#### Given text:
* START *

BY SUSAN MICHALS, PHOTOGRAPHY RICHARD KNAPP

There are plenty of wonderful interviews, but rarely are there conversations as engaging and entertaining as the one this writer had with screenwriter Julian Fellowes on a sunny wintry morning not long ago. The man is a character in his own right, despite the fact he makes his living inventing them. A delightful man, he is reminiscent of many a good-natured Dickens persona, like the jubilant Mr. Fezziwig. Robust and overflowing with enthusiasm, Fezziwig was one of the few people Ebenezer Scrooge was actually thankful for. “He has the power to render us happy or unhappy,” says Scrooge in A Christmas Carol, “…the happiness he gives, is quite as great as if it cost a fortune.” The same can be said of Julia Fellowes. When he speaks, the air clears, waiting for his words to settle.

Fellowes is most widely known for winning an Academy Award for his original screenplay, Gosford Park. What most people don’t know, is that Fellowes had been an actor for many years prior to that glorious moment. He worked primarily as a television actor, mostly in supporting roles (though he did portray George the IV as the Prince Regent, and Winston Churchill), as well as playing Kilwillie for thirteen episodes of the BBC’s “Monarch of the Glen.” He even gave Hollywood a whirl in the ’80s, though that didn’t yield the results he was looking for. “I know what it’s like to be in this town, when you are not known to be, at least a little bit successful,” he muses. Fellowes headed back to England, met the love of his life, and, suddenly, his career changed. “I became unpathetic,” says Fellowes, “I no longer smelled like a failure looking for a break. I began to believe in myself.” Since then, he has not only written numerous screenplays, he has worked as a director, a novelist, a children’s book writer, a playwright, and a frequent lecturer. Now he takes on one of the most respected monarchs in British history in The Young Victoria, a turbulent account of the early life of Queen Victoria, a young girl who finds herself just as she becomes Queen of England. Emily Blunt plays the longest-reigning monarch to date, and her intended, Prince Albert, is essayed by Rupert Friend (who bears an uncanny resemblance to the real Prince Albert).

Now, Fellowes is nothing if not busy. At the moment, he has numerous projects in different stages of development, including The Tourist (slated to star Angelina Jolie and Johnny Depp), Greek Fire (the story of Maria Callas and Aristotle Onassis), Emma and Nelson (the story of Lady Hamilton and Lord Nelson), and Jonathan Strange & Mr. Norrell.

Well aware that Fellowes is not only a masterful storyteller but also a fervent historian, I start our conversation by mentioning my being related to Lady Hamilton. He asks if I know much about my lineage. “Why, yes,” I reply. “My distant relative John Billington came over on the Mayflower, and was the first person ever convicted and hanged in the United States!” “Wonderful,” cries Fellowes with such glee that you’d think I had just told him he’d won a new car. “I too have a relative who was hanged!” Thus was the beginning of the wonderful conversation you are about to read.

* END *

Please copy out the portion of the given text from "Now, Fellowes is" to "Strange & Mr. Norrell." without changes.

#### Data extract:
* START *

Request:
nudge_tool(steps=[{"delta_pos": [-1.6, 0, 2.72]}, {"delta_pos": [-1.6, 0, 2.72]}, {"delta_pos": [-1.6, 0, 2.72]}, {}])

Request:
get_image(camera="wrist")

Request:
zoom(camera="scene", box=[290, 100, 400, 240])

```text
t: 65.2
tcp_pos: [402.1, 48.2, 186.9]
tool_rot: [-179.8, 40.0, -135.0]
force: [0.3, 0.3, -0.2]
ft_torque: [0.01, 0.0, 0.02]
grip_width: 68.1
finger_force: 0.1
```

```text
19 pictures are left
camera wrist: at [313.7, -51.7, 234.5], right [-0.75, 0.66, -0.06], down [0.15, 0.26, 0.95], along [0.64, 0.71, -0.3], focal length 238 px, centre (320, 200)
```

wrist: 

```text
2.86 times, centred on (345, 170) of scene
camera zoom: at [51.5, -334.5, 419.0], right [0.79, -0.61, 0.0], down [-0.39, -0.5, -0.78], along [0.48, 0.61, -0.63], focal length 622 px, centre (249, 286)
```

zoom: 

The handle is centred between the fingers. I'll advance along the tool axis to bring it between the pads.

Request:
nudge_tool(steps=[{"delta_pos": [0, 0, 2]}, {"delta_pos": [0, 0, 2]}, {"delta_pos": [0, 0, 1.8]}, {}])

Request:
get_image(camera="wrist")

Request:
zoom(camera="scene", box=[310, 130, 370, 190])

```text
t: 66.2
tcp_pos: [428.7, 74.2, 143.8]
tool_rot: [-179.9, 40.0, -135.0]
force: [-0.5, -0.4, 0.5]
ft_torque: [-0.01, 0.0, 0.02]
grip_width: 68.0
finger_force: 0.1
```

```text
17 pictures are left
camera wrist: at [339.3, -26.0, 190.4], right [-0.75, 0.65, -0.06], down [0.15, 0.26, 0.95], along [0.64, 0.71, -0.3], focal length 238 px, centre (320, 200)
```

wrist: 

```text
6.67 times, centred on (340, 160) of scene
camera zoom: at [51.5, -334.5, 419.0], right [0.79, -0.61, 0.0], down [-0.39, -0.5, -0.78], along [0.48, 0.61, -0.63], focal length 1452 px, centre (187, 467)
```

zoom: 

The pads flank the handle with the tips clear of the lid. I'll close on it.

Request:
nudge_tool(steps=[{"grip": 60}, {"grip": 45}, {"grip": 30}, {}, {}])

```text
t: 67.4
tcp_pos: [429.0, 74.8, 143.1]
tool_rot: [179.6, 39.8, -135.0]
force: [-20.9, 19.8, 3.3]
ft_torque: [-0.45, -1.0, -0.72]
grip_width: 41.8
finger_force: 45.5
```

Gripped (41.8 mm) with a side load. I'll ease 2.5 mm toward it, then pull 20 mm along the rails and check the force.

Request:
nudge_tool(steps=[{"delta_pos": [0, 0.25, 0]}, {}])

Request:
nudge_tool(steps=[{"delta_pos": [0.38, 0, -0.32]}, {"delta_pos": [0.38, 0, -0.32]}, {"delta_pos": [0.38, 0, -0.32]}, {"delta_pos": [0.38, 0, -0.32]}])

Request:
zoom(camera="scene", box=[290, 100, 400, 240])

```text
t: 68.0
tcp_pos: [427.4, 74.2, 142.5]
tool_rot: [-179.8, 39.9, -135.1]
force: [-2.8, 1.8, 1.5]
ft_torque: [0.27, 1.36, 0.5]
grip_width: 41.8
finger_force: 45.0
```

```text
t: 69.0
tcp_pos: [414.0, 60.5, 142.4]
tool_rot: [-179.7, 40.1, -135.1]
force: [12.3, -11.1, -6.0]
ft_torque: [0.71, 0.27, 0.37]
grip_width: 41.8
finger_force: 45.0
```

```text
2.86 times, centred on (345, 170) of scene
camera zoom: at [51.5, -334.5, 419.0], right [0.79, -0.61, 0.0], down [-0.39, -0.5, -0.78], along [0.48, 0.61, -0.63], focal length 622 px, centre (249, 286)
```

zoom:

* END *

#### Reply:
Now, Fellowes is nothing if not busy. At the moment, he has numerous projects in different stages of development, including The Tourist (slated to star Angelina Jolie and Johnny Depp), Greek Fire (the story of Maria Callas and Aristotle Onassis), Emma and Nelson (the story of Lady Hamilton and Lord Nelson), and Jonathan Strange & Mr. Norrell.